We have either participated in the preparation of or have reviewed and are familiar with, the Registration Statement, together with the exhibits thereto and the documents incorporated by reference therein, and the Prospectus dated June 3, 2014 forming part of the Registration Statement (the “Prospectus”), as supplemented by the Prospectus Supplement dated August 12, 2014, filed with the Commission pursuant to Rule 424(b) of the Act relating to the offering of the Notes (the “Prospectus Supplement”). We have also reviewed the Indenture, the forms of global securities representing the Notes and the Underwriting Agreement (collectively, the “Transaction Documents”). In addition, we have examined originals or certified copies of such corporate records of the Company and other certificates and documents of officials of the Company, public officials and others as we have deemed appropriate for purposes of this letter.


The Laclede Group, Inc.

August 19, 2014

Page 2

 

We have assumed the genuineness of all signatures, the legal capacity of all natural persons, the authenticity of all documents submitted to us as originals and the conformity to authentic original documents of all copies submitted to us as conformed, certified or reproduced copies and the conformity of the Notes to the forms thereof that we have reviewed. In our examination of documents, we have also assumed (a) the due organization, valid existence and good standing under the laws of its jurisdiction of organization of each party to the Transaction Documents, (b) the legal capacity of natural persons, (c) the corporate or other power and due authorization of each of the Company and the other parties signatory thereto to execute, deliver and perform its obligations under the Transaction Documents, and to consummate the transactions contemplated therein, and (d) the due execution and delivery of the Transaction Documents by all parties thereto and (e) that the Transaction Documents constitute the valid and binding obligation of each party thereto, other than the Company. As to various questions of fact relevant to this letter, we have relied, without independent investigation, upon certificates of public officials and certificates of officers of the Company, all of which we assume to be true, correct and complete.

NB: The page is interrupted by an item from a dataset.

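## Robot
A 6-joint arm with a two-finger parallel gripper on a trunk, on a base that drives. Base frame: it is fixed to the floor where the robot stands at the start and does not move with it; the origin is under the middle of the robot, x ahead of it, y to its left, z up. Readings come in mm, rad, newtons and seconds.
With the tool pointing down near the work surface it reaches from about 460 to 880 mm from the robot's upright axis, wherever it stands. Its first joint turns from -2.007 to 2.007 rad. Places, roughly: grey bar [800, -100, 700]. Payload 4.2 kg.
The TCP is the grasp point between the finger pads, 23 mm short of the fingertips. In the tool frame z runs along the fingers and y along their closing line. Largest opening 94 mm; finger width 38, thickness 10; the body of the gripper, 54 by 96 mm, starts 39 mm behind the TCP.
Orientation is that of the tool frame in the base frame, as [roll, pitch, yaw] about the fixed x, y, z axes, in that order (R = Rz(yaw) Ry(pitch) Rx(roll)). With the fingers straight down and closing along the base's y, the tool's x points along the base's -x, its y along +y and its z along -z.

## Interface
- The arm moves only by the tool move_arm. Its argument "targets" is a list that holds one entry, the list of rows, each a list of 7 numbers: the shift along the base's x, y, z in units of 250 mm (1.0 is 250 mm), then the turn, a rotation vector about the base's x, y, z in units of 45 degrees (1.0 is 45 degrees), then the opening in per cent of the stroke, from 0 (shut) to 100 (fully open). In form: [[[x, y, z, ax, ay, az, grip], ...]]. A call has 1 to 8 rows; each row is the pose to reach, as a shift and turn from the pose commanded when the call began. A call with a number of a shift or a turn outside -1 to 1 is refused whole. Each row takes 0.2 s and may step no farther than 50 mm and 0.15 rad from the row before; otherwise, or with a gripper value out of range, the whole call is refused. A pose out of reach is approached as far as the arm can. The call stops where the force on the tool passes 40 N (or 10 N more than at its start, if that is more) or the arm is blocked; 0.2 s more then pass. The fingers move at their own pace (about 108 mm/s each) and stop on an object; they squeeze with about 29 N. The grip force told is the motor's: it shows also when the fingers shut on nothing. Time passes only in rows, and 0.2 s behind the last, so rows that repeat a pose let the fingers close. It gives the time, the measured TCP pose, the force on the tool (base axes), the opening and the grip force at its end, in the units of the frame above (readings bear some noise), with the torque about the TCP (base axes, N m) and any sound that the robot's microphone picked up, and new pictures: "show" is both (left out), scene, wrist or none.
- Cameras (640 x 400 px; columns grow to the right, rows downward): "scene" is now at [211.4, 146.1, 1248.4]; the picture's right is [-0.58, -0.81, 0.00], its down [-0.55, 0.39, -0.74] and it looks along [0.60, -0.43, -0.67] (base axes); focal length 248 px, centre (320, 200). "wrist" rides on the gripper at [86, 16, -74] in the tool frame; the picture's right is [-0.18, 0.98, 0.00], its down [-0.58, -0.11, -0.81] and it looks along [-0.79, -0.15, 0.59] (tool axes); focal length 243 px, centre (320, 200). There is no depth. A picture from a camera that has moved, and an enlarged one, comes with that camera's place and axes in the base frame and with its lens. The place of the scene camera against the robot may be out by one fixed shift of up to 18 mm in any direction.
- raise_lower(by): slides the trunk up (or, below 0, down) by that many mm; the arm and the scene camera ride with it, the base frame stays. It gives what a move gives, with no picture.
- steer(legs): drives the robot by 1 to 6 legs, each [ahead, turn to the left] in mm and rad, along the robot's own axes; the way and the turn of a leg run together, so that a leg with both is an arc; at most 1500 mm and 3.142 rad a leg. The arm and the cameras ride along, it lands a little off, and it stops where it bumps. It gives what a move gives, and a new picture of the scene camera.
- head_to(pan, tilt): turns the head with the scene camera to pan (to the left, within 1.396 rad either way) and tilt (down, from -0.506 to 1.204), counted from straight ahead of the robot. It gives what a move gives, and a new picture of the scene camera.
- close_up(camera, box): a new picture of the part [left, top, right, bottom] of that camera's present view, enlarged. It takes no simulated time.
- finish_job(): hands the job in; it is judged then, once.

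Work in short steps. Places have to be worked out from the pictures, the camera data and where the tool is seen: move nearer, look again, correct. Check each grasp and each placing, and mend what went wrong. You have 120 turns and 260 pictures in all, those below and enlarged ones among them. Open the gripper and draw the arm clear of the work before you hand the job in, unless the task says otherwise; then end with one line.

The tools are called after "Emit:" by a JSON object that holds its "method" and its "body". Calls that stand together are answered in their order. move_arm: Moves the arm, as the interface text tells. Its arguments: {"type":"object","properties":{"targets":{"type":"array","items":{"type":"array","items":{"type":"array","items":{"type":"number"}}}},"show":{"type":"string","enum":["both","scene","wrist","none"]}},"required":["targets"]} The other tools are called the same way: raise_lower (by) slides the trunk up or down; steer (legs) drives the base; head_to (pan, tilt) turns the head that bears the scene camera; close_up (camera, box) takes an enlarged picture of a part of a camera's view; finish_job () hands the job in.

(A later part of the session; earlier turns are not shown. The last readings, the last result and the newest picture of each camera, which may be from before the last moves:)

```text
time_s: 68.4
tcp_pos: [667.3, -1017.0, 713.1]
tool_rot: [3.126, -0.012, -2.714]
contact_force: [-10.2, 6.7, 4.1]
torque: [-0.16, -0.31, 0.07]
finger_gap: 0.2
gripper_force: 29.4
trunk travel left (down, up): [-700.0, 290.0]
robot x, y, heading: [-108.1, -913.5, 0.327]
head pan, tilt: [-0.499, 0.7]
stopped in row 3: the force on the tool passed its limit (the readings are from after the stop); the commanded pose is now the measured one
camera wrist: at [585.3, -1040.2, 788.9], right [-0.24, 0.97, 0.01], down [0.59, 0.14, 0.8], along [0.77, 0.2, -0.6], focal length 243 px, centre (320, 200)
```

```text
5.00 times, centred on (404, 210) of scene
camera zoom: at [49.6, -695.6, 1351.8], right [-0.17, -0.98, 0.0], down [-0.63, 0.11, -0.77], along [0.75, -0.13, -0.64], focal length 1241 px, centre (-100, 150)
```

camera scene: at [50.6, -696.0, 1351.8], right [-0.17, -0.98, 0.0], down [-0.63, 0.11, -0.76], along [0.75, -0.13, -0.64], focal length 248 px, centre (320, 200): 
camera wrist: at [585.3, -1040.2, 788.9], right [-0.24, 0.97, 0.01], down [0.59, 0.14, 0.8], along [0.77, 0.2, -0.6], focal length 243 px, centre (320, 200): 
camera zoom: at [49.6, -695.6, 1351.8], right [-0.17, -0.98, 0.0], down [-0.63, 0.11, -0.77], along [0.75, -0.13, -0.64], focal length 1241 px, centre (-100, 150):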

Based upon the foregoing, and subject to the assumptions, exceptions, qualifications and limitations set forth herein, we are of the opinion that upon (a) the due execution of the Notes by the Company, (b) the due authentication of the Notes by the Trustee pursuant to the Indenture, and (c) the delivery of the Notes against payment therefor in accordance with the Underwriting Agreement, the Notes will constitute valid and binding obligations of the Company.

The opinions and other matters in this letter are qualified in their entirety and subject to the following:

 

A. We express no opinion as to the laws of any jurisdiction other than the laws of the State of New York.

 

B. The matters expressed in this letter are subject to and qualified and limited by (i) applicable bankruptcy, insolvency, fraudulent transfer and conveyance, reorganization, moratorium and similar laws affecting creditors’ rights and remedies generally; (ii) general principles of equity, including without limitation, concepts of materiality, reasonableness, good faith and fair dealing and the possible unavailability of specific performance or injunctive relief (regardless of whether considered in a proceeding in equity or at law); and (iii) securities laws and public policy underlying such laws with respect to rights to indemnification and contribution.

 

C. This opinion letter is limited to the matters expressly stated herein and no opinion is to be inferred or implied beyond the opinion expressly set forth herein. We undertake no, and hereby disclaim any, obligation to make any inquiry after the date hereof or to advise you of any changes in any matter set forth herein, whether based on a change in the law, a change in any fact relating to the Company or any other person or any other circumstance.

We hereby consent to the filing of this opinion as an exhibit to a Current Report on Form 8-K filed by the Company with the Commission on or about the date hereof, to the incorporation by reference of this opinion into the Registration Statement and to the use of our name in the


The Laclede Group, Inc.

August 19, 2014

Page 3

 

Prospectus and the Prospectus Supplement, in each case forming a part of the Registration Statement and under the caption “Legal Matters”. In giving this consent, we do not thereby admit that we are within the category of persons whose consent is required under Section 7 of the Act and the rules and regulations thereunder.